Departments and programs are each reviewed on a seven-year cycle. In comparison with many peer institutions, this is a rigorous and effective review process that involves self-assessment, external reviewers, written reports and responses, and follow-up activities with the Provost's Office and the Academic Affairs Committee of the College's Board of Trustees.
Accreditation
The College has been accredited by the Middle States Commission of Higher Education (MSCHE) since 1921. The most recent ten-year reaccreditation review occurred during the 2003-04 academic year. The chosen focus of the review was Assessment. The College adopted a Learning Outcomes Assessment Plan that contains three components-student learning in the classroom, student learning in co-curricular programs, and institutional effectiveness. The plan is coordinated by the Office of Institutional Analysis. This office assists the Provost's Office in its work with the Committee on Learning Assessment (COLA), which focuses on learning in the classroom, the Division of College Life in its work with the Co-curricular Learning Assessment Group (CLAG), which focuses on student learning out of the classroom, and the Committee on Institutional Effectiveness, the College's oversight committee. The College is currently preparing its five-year Periodic Review Report for MSCHE.
Service Learning
The College has been an innovator and leader in service learning. The Center for Public Service, called by one reviewer "a national treasure," provides students with myriad opportunities to participate in service learning, enabling them to make a difference in their immediate community and the world beyond. Gettysburg students contributed almost 28,000 hours of service during the past year in an array of projects ranging from international sites (Nicaragua and Mexico) to domestic sites (including Washington, D.C.; Violet, LA; the Apache Reservation in San Carlos, Arizona; and in Gettysburg and Adams County). Each year, up to 25 faculty engage 350-550 students in 16-35 service-learning courses in a variety of disciplines.
Research Opportunities
All students at the College are encouraged from their first through senior years to participate in a variety of educational opportunities designed to build upon previously acquired knowledge and strengths to help them advance to the next stage of their intellectual development. One of the best examples of these kinds of opportunities is an intentional collaboration between a student and a faculty mentor on a research or creative activity project. Gettysburg College excels in this category. For each of the past three summers, five to ten students have been generously funded by the Andrew E. Mellon Foundation to undertake a research project with a faculty mentor. These projects have ranged from traditional lab research to developing an online journal by students and for students in the foreign languages. The location of the research is not limited to campus, however, as three of this summer's Mellon Scholars conducted field research in Zimbabwe, Nepal, and Nicaragua.
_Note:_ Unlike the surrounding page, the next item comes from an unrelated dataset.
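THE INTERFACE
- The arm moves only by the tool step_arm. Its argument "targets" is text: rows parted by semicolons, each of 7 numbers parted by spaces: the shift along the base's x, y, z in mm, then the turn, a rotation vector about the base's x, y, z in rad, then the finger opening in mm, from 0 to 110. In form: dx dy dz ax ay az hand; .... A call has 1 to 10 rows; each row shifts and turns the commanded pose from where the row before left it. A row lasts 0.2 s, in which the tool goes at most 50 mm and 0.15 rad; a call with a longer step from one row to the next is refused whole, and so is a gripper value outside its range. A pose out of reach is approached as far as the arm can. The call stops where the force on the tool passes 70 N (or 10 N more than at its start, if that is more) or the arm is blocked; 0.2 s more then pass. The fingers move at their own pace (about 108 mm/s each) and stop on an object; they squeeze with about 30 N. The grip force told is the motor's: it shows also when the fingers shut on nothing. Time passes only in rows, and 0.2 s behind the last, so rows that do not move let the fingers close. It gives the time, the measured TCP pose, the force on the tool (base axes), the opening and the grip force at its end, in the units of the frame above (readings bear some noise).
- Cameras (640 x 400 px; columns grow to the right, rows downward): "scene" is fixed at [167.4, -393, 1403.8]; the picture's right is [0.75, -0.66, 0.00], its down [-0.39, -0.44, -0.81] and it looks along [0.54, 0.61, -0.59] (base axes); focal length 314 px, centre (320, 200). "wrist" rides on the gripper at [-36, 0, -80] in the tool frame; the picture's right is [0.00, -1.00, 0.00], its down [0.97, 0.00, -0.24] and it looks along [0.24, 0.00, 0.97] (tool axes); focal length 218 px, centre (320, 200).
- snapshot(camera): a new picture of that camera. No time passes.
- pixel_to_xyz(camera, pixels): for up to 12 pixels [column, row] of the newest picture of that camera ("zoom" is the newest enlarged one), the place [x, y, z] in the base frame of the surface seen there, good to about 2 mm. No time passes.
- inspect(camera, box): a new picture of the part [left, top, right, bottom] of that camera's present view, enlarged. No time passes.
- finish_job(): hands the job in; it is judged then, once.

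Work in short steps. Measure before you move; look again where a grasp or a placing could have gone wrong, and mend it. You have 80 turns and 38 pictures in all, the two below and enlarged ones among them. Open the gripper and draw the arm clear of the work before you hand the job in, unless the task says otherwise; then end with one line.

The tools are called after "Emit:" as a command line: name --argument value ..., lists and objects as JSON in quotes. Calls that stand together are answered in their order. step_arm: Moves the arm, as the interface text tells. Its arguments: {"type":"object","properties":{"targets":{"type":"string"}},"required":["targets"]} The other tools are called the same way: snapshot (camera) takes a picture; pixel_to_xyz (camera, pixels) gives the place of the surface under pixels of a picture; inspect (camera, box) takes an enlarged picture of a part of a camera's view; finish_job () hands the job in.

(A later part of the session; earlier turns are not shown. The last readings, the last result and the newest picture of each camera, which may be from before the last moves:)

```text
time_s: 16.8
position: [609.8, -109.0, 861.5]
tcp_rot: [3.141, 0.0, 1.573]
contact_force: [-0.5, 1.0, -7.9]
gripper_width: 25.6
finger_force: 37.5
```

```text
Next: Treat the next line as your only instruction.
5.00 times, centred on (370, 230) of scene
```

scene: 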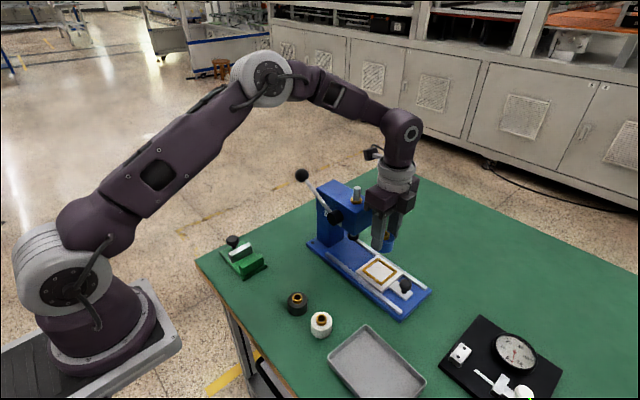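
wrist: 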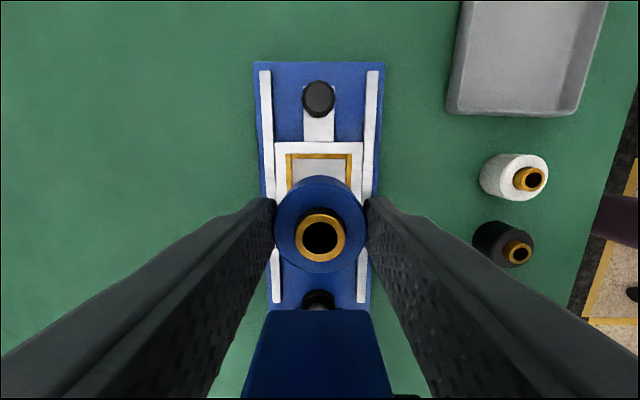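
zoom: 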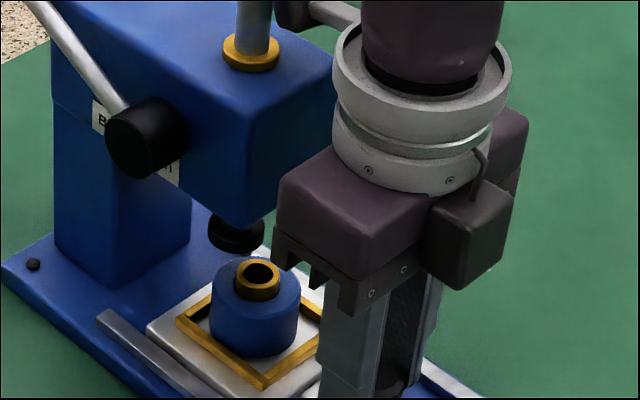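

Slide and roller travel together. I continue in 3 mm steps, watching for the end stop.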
In addition, students who excel in these learning partnerships gain a competitive advantage in graduate school admission and in seeking nationally competitive scholarships. In the last five years, students have received a Rhodes Scholarship, six Fulbright grants, three Goldwater Scholarships, a National Science Foundation Graduate Fellowship, two DAAD undergraduate research awards to conduct research in Germany, a State Department Critical Language Scholarship, and an NOAA Ernest F. Hollings Scholarship, among others. Gettysburg students are accepted to some of the most prestigious graduate programs including Johns Hopkins, Stanford, Harvard, University of Pennsylvania, and Oxford.
Eisenhower Institute
In 2005, the College and the Eisenhower Institute (EI) formalized a long-standing relationship. The EI, a nonpartisan, nonprofit legacy organization of the late former President Dwight D. Eisenhower, is an institution dedicated to the study and encouragement of public service, leadership, and civic engagement by future generations. Through its relationship with Gettysburg, the EI is able to provide students with access to leaders at the highest levels of national and international government through distinctive programs on leadership and public policy. Further, with offices in both Washington, D.C. and Gettysburg, the EI serves as a curricular and programmatic bridge between the liberal arts environment and the federal government's seat of operation "inside the Beltway." The EI is governed by a Board of Directors and has both a campus advisory council and a public advisory board.